- **EXERCISE DETAILS**:
Extract the whole listing as it stands. Do not include the pictures.

- **SOURCE DATA**:

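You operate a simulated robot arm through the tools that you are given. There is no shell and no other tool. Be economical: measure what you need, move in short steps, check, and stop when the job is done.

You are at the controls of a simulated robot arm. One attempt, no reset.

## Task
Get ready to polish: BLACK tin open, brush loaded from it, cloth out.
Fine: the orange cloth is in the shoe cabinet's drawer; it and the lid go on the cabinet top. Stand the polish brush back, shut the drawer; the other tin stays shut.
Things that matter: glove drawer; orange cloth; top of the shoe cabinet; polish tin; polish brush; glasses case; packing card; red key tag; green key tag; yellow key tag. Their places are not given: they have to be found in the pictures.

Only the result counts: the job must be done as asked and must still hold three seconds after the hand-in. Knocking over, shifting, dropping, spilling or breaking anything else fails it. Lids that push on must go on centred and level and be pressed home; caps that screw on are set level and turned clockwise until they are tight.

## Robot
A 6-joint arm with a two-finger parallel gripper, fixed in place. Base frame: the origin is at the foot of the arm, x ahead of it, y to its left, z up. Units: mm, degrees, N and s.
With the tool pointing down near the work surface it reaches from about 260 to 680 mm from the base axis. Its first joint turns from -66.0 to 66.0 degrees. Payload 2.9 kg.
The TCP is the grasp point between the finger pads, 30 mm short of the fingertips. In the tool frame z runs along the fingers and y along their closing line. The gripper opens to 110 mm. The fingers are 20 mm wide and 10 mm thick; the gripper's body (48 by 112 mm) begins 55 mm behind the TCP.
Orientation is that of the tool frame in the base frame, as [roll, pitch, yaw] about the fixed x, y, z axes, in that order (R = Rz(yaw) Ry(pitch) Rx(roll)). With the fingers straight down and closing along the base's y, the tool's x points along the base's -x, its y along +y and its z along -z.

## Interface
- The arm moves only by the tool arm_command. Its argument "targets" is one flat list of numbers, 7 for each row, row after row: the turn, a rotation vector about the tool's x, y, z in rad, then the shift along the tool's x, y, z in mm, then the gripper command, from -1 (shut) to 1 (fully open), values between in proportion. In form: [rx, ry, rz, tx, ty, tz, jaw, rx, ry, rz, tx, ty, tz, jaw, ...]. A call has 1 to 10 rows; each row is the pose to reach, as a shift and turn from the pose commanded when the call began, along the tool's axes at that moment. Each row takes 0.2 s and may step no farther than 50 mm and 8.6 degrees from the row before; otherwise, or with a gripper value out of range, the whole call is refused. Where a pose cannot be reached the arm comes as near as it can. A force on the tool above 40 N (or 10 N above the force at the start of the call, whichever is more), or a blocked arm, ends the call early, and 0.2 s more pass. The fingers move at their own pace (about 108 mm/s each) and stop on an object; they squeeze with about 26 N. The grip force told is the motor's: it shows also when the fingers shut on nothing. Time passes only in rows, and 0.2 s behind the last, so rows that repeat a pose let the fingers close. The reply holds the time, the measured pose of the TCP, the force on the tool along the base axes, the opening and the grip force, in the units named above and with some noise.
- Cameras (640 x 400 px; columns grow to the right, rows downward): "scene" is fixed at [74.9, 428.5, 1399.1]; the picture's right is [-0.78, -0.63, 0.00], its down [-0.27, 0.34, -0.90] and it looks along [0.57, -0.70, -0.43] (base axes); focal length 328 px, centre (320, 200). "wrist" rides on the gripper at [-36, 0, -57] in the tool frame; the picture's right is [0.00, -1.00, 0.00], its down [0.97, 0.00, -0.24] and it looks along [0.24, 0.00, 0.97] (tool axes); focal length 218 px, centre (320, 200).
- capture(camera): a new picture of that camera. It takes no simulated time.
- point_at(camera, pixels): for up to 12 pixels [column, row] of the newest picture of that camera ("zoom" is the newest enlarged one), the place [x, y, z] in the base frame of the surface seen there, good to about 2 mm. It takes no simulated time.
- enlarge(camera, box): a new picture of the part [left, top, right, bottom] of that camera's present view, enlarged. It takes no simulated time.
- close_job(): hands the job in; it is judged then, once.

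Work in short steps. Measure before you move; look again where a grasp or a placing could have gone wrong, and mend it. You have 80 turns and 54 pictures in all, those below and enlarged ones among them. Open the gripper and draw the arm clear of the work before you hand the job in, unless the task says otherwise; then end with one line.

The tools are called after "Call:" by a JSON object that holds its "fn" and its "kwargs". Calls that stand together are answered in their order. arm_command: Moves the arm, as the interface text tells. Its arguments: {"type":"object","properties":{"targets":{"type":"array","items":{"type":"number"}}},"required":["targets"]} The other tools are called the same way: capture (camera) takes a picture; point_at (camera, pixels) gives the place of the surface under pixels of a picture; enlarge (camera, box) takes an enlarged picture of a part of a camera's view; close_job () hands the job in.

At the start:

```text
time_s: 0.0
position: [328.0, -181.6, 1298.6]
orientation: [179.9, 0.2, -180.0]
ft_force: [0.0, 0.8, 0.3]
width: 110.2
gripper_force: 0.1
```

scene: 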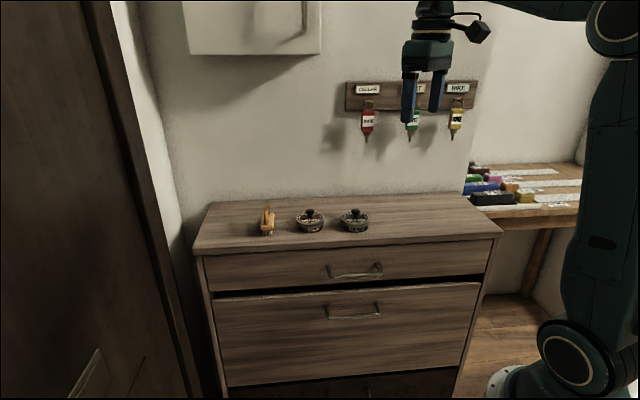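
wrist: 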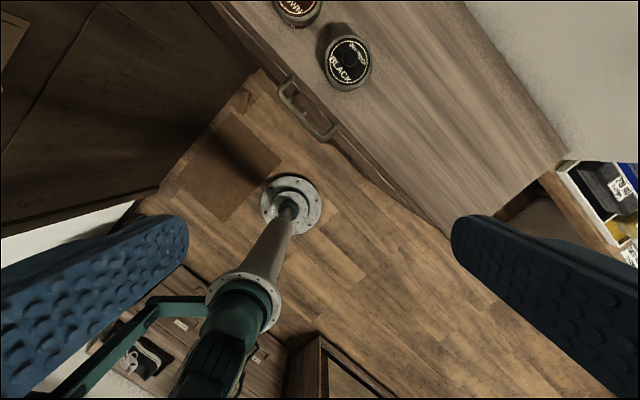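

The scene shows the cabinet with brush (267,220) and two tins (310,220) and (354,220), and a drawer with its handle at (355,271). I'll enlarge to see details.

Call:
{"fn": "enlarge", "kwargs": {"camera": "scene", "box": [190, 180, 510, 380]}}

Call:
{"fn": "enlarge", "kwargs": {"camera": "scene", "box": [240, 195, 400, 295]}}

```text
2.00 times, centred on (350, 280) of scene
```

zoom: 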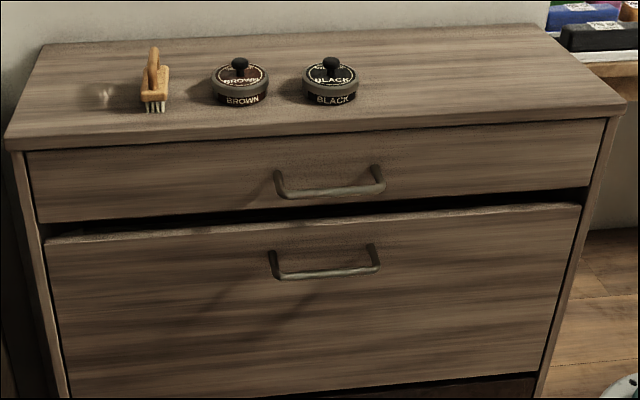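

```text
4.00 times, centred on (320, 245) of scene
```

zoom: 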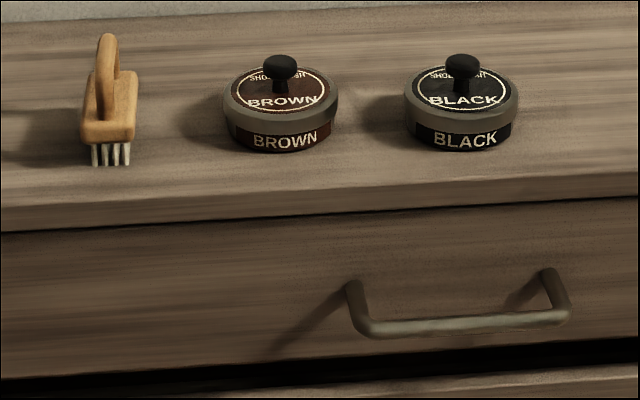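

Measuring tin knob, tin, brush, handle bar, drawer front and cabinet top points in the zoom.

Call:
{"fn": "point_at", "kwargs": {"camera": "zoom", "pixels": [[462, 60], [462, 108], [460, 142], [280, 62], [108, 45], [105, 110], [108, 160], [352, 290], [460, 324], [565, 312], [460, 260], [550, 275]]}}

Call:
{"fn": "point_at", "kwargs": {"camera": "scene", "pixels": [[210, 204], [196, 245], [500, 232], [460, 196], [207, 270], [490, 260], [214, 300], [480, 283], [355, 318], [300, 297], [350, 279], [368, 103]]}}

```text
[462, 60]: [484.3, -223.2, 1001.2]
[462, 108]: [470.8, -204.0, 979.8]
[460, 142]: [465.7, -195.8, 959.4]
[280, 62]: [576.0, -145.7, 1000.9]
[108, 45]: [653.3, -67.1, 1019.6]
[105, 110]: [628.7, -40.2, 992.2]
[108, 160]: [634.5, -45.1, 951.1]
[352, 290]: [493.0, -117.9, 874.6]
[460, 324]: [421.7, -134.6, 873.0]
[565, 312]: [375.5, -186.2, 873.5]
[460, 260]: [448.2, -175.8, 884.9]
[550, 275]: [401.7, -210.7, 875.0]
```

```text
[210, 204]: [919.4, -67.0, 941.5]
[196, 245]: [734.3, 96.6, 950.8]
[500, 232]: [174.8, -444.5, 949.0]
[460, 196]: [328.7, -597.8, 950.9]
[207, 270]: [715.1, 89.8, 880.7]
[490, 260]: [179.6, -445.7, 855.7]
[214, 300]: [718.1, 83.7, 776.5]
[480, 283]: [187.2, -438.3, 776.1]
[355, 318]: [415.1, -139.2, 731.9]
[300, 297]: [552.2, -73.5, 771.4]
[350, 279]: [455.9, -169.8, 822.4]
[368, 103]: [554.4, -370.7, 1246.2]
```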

- **SOLVED EXERCISE**:
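You operate a simulated robot arm through the tools that you are given. There is no shell and no other tool. Be economical: measure what you need, move in short steps, check, and stop when the job is done.

You are at the controls of a simulated robot arm. One attempt, no reset.

## Task
Get ready to polish: BLACK tin open, brush loaded from it, cloth out.
Fine: the orange cloth is in the shoe cabinet's drawer; it and the lid go on the cabinet top. Stand the polish brush back, shut the drawer; the other tin stays shut.
Things that matter: glove drawer; orange cloth; top of the shoe cabinet; polish tin; polish brush; glasses case; packing card; red key tag; green key tag; yellow key tag. Their places are not given: they have to be found in the pictures.

Only the result counts: the job must be done as asked and must still hold three seconds after the hand-in. Knocking over, shifting, dropping, spilling or breaking anything else fails it. Lids that push on must go on centred and level and be pressed home; caps that screw on are set level and turned clockwise until they are tight.

## Robot
A 6-joint arm with a two-finger parallel gripper, fixed in place. Base frame: the origin is at the foot of the arm, x ahead of it, y to its left, z up. Units: mm, degrees, N and s.
With the tool pointing down near the work surface it reaches from about 260 to 680 mm from the base axis. Its first joint turns from -66.0 to 66.0 degrees. Payload 2.9 kg.
The TCP is the grasp point between the finger pads, 30 mm short of the fingertips. In the tool frame z runs along the fingers and y along their closing line. The gripper opens to 110 mm. The fingers are 20 mm wide and 10 mm thick; the gripper's body (48 by 112 mm) begins 55 mm behind the TCP.
Orientation is that of the tool frame in the base frame, as [roll, pitch, yaw] about the fixed x, y, z axes, in that order (R = Rz(yaw) Ry(pitch) Rx(roll)). With the fingers straight down and closing along the base's y, the tool's x points along the base's -x, its y along +y and its z along -z.

## Interface
- The arm moves only by the tool arm_command. Its argument "targets" is one flat list of numbers, 7 for each row, row after row: the turn, a rotation vector about the tool's x, y, z in rad, then the shift along the tool's x, y, z in mm, then the gripper command, from -1 (shut) to 1 (fully open), values between in proportion. In form: [rx, ry, rz, tx, ty, tz, jaw, rx, ry, rz, tx, ty, tz, jaw, ...]. A call has 1 to 10 rows; each row is the pose to reach, as a shift and turn from the pose commanded when the call began, along the tool's axes at that moment. Each row takes 0.2 s and may step no farther than 50 mm and 8.6 degrees from the row before; otherwise, or with a gripper value out of range, the whole call is refused. Where a pose cannot be reached the arm comes as near as it can. A force on the tool above 40 N (or 10 N above the force at the start of the call, whichever is more), or a blocked arm, ends the call early, and 0.2 s more pass. The fingers move at their own pace (about 108 mm/s each) and stop on an object; they squeeze with about 26 N. The grip force told is the motor's: it shows also when the fingers shut on nothing. Time passes only in rows, and 0.2 s behind the last, so rows that repeat a pose let the fingers close. The reply holds the time, the measured pose of the TCP, the force on the tool along the base axes, the opening and the grip force, in the units named above and with some noise.
- Cameras (640 x 400 px; columns grow to the right, rows downward): "scene" is fixed at [74.9, 428.5, 1399.1]; the picture's right is [-0.78, -0.63, 0.00], its down [-0.27, 0.34, -0.90] and it looks along [0.57, -0.70, -0.43] (base axes); focal length 328 px, centre (320, 200). "wrist" rides on the gripper at [-36, 0, -57] in the tool frame; the picture's right is [0.00, -1.00, 0.00], its down [0.97, 0.00, -0.24] and it looks along [0.24, 0.00, 0.97] (tool axes); focal length 218 px, centre (320, 200).
- capture(camera): a new picture of that camera. It takes no simulated time.
- point_at(camera, pixels): for up to 12 pixels [column, row] of the newest picture of that camera ("zoom" is the newest enlarged one), the place [x, y, z] in the base frame of the surface seen there, good to about 2 mm. It takes no simulated time.
- enlarge(camera, box): a new picture of the part [left, top, right, bottom] of that camera's present view, enlarged. It takes no simulated time.
- close_job(): hands the job in; it is judged then, once.

Work in short steps. Measure before you move; look again where a grasp or a placing could have gone wrong, and mend it. You have 80 turns and 54 pictures in all, those below and enlarged ones among them. Open the gripper and draw the arm clear of the work before you hand the job in, unless the task says otherwise; then end with one line.

The tools are called after "Call:" by a JSON object that holds its "fn" and its "kwargs". Calls that stand together are answered in their order. arm_command: Moves the arm, as the interface text tells. Its arguments: {"type":"object","properties":{"targets":{"type":"array","items":{"type":"number"}}},"required":["targets"]} The other tools are called the same way: capture (camera) takes a picture; point_at (camera, pixels) gives the place of the surface under pixels of a picture; enlarge (camera, box) takes an enlarged picture of a part of a camera's view; close_job () hands the job in.

At the start:

```text
time_s: 0.0
position: [328.0, -181.6, 1298.6]
orientation: [179.9, 0.2, -180.0]
ft_force: [0.0, 0.8, 0.3]
width: 110.2
gripper_force: 0.1
```

scene: 
wrist: 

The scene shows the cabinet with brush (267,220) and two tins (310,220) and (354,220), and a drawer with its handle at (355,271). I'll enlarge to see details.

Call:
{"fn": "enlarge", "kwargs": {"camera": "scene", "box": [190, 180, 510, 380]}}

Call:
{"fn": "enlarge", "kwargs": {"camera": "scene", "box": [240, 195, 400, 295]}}

```text
2.00 times, centred on (350, 280) of scene
```

zoom: 

```text
4.00 times, centred on (320, 245) of scene
```

zoom: 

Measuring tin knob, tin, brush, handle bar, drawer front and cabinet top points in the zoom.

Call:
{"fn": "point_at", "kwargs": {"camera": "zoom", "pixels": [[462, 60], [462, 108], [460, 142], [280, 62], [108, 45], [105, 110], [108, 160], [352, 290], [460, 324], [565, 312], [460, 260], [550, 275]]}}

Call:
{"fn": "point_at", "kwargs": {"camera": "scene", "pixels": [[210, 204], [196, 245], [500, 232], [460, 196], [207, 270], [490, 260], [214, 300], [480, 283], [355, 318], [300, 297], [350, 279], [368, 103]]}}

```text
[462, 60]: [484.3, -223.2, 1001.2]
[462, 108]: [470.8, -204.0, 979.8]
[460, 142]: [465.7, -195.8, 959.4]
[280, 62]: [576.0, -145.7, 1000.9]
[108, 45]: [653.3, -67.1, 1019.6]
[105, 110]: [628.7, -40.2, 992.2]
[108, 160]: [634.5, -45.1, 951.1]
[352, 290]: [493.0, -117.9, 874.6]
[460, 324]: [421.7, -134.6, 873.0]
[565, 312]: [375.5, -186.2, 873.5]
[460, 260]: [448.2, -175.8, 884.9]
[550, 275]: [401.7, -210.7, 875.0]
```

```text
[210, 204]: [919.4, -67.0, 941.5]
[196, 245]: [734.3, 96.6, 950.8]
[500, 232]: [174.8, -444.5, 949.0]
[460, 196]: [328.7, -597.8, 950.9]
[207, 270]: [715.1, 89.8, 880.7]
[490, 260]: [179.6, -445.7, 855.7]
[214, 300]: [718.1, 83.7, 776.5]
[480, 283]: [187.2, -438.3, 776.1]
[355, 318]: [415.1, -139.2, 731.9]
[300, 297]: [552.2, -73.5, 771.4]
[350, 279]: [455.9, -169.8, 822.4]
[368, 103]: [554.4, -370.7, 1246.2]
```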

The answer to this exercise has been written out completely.